In addition to writing poetry, Kimball Flaccus taught English and creative writing at several institutions, including the City College of New York from 1936 to 1942 (where he established the Phonographic Library of Contemporary Poets, recording the voices of such famous poets as Edgar Lee Masters, Genevieve Taggard, Arthur Davison Ficke, and John Hall Wheelock reading their own poems), Drexel Institute of Technology in 1946, New York University and Hunter College from 1953 to 1954, Pratt Institute in 1954, and Greensboro College in Greensboro, North Carolina from 1956 to 1957. In 1957, he became a free-lance writer.

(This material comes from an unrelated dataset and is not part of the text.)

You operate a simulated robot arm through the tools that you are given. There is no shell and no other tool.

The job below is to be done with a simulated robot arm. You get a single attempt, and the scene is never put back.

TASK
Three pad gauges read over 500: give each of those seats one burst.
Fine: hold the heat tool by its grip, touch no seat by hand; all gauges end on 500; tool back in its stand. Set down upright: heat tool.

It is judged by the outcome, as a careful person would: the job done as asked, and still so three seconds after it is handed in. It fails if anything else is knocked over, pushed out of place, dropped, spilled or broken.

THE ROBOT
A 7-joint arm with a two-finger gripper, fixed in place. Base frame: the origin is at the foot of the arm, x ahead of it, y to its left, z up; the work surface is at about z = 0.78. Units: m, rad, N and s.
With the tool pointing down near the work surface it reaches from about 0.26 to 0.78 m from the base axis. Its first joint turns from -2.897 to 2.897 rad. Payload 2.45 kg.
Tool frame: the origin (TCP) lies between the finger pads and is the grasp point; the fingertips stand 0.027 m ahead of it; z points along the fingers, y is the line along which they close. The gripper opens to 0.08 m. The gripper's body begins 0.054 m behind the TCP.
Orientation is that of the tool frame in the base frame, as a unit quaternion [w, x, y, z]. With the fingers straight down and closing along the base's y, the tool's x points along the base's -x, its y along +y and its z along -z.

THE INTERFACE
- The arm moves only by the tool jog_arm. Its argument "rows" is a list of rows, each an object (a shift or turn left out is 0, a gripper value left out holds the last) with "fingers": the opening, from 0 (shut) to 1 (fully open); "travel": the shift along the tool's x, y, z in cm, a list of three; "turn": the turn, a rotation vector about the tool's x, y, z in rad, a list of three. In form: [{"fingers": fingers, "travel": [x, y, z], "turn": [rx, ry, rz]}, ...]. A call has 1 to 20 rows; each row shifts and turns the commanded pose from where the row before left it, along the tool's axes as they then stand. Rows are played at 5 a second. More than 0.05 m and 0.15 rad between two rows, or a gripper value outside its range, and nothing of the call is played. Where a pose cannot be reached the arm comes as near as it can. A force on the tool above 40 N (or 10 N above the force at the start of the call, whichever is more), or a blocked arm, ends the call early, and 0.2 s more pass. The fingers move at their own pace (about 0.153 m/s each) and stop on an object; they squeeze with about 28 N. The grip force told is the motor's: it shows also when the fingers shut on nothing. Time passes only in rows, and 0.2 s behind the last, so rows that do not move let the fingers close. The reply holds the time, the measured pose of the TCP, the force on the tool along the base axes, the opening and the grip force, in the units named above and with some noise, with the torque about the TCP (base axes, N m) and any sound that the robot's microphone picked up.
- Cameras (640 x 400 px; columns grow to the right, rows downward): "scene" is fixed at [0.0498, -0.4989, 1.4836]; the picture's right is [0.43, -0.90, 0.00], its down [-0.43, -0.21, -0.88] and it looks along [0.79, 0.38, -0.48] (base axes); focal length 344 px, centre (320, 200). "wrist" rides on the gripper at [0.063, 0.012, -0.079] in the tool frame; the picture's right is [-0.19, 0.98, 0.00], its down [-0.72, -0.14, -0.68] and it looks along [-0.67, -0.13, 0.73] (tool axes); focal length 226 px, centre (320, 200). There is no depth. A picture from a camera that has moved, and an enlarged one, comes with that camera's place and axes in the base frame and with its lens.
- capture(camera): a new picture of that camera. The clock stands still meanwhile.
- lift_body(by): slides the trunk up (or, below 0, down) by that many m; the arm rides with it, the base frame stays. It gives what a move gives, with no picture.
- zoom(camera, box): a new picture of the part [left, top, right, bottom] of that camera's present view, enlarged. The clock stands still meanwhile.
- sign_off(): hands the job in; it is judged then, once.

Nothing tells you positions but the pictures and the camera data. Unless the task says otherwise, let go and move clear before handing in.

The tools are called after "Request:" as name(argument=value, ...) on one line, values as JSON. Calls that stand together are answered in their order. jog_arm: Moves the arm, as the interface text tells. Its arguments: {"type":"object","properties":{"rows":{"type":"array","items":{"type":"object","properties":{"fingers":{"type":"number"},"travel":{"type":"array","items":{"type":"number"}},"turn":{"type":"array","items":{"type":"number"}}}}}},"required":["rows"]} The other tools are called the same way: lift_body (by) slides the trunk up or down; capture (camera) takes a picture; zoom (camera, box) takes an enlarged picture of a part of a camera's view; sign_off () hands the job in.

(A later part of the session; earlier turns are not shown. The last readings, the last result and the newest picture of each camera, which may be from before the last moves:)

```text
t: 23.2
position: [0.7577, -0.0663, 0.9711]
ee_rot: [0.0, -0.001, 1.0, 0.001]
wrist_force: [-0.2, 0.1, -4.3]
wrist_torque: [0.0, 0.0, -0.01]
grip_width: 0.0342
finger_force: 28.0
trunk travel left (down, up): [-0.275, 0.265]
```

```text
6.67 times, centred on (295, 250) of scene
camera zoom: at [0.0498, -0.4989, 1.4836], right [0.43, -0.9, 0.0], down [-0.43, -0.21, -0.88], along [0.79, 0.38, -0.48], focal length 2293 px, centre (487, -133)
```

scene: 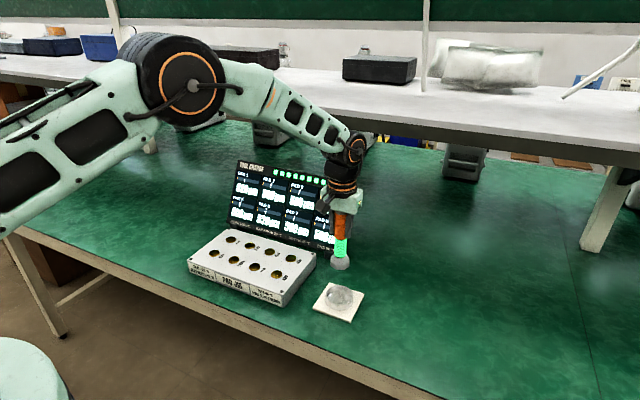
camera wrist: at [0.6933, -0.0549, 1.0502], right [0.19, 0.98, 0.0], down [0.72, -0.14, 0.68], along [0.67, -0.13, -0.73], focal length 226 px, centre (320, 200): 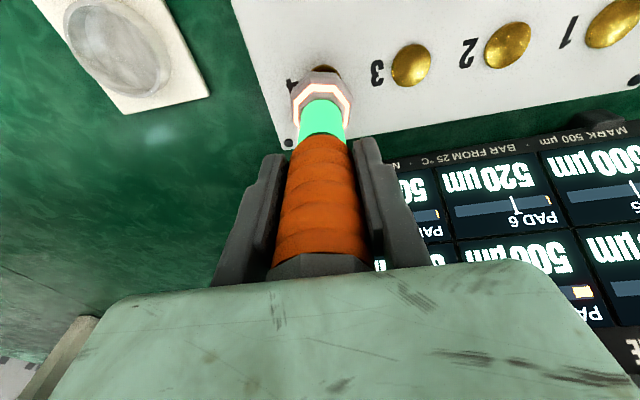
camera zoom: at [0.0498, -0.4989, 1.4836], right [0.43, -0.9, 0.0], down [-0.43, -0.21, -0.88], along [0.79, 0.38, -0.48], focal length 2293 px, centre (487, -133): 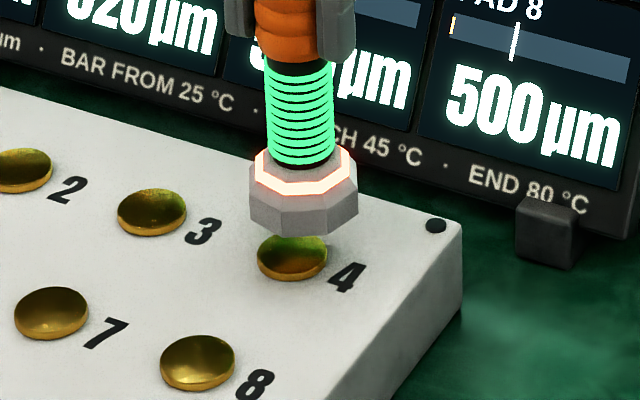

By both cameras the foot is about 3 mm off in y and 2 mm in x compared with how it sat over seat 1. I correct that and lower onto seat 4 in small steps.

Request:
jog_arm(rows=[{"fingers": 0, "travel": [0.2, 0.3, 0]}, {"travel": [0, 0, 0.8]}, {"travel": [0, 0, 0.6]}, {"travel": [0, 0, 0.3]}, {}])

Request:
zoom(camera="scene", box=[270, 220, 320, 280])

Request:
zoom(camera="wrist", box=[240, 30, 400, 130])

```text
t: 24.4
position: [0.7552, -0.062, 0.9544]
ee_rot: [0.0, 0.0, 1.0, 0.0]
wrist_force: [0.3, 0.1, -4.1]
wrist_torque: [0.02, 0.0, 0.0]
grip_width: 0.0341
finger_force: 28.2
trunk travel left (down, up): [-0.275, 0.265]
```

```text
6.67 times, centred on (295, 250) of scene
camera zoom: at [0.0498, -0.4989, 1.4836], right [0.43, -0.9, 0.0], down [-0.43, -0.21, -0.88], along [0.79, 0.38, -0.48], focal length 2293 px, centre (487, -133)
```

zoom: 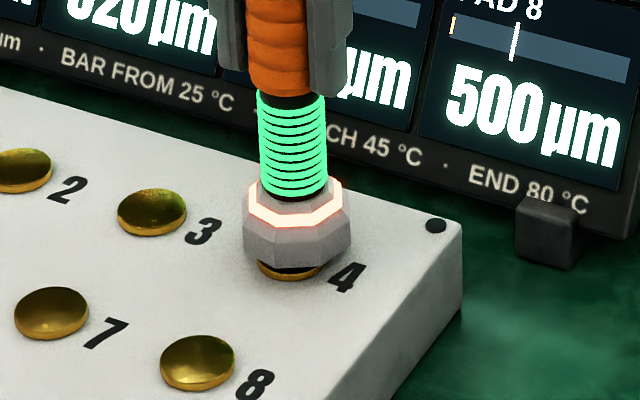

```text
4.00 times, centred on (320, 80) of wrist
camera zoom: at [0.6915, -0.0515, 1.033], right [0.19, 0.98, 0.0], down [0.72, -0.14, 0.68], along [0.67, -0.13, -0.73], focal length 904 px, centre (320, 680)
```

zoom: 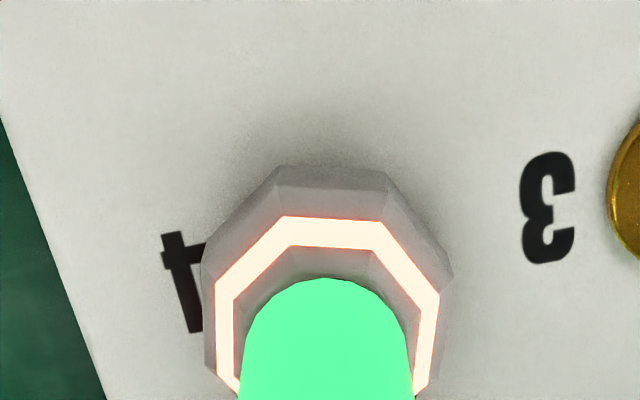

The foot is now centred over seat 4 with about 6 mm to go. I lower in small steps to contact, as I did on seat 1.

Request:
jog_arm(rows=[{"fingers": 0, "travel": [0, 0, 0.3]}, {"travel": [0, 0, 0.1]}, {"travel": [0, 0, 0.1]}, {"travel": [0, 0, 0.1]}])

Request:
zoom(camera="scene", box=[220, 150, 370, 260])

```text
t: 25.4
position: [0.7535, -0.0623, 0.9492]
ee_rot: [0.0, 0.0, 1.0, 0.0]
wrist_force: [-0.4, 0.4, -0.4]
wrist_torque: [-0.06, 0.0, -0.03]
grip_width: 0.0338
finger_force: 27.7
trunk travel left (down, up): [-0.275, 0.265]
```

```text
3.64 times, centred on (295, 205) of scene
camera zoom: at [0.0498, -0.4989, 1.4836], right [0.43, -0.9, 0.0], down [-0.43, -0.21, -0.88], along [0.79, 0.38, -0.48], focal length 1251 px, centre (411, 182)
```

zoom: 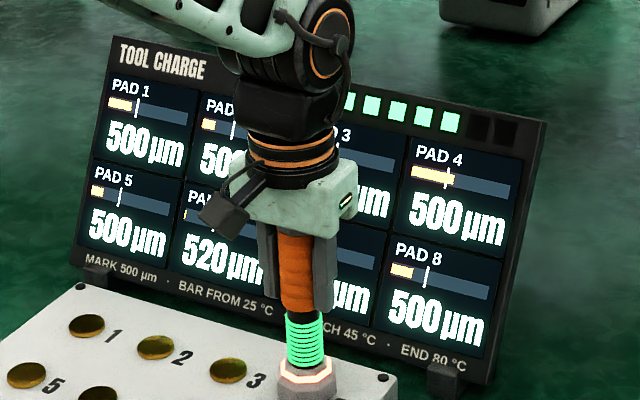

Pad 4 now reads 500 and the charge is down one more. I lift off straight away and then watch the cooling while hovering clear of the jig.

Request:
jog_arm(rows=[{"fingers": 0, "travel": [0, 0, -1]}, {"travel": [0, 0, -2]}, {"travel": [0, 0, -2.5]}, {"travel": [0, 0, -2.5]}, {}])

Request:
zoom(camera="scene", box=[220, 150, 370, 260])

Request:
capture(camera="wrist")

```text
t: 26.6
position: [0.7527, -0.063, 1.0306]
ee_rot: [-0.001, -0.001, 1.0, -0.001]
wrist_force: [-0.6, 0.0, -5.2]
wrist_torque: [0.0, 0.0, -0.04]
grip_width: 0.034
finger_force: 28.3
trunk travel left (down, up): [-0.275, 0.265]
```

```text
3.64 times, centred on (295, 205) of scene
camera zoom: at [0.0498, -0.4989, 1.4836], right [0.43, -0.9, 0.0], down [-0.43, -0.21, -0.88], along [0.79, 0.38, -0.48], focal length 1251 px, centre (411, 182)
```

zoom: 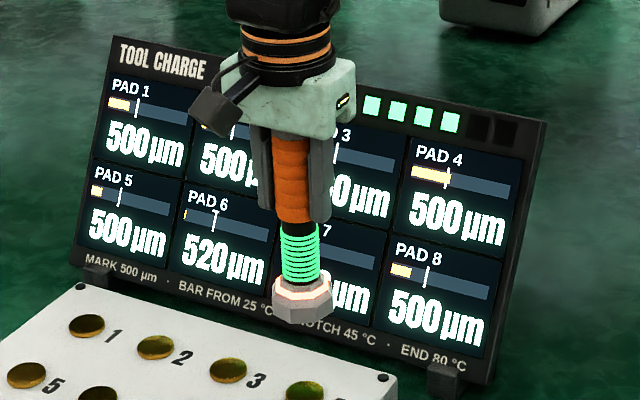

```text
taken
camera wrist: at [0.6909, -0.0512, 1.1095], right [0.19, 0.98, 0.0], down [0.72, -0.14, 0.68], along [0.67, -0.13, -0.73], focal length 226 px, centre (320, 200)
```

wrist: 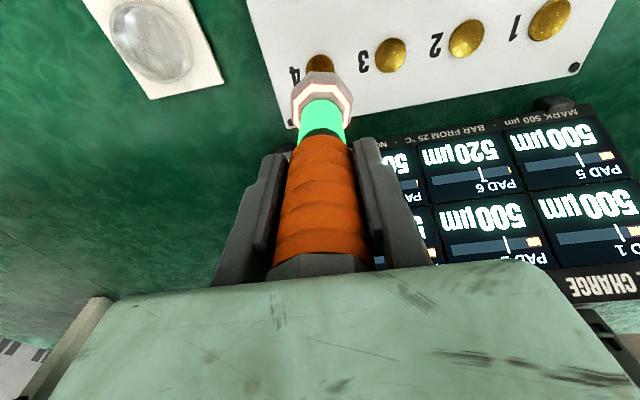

During World War II, Flaccus served in the United States Navy, entering service in 1942 and remaining in the Navy as a reservist following the War until 1950. From 1946 to 1949, Flaccus worked as an assistant professor at the United States Naval Intelligence School. While serving in the Navy, in 1944, Flaccus won first prize in a contest for best play written by a serviceman overseas, for his play, Knock on Wood.
Published works by Flaccus include Avalanche of April (1934), The White Stranger (1940), Fulton Fish Market, a verse play performed on CBS radio (1940), The Music of Mountains, a verse play performed on CBS radio (1942), Knock on Wood (1944), Edgar Lee Masters: A Biographical and Critical Study (1954), and Seventy New Poems (1968).
Flaccus married Josephine Thurston in 1952 and Alice Pennock in 1968. He died on June 16, 1972, in Philadelphia, Pennsylvania.
This collection includes the galley proofs for William Kimball Flaccus's Avalanche of April dating from 1934 and The White Stranger dating from 1940. The galley proof for Avalanche of April is neither annotated nor corrected.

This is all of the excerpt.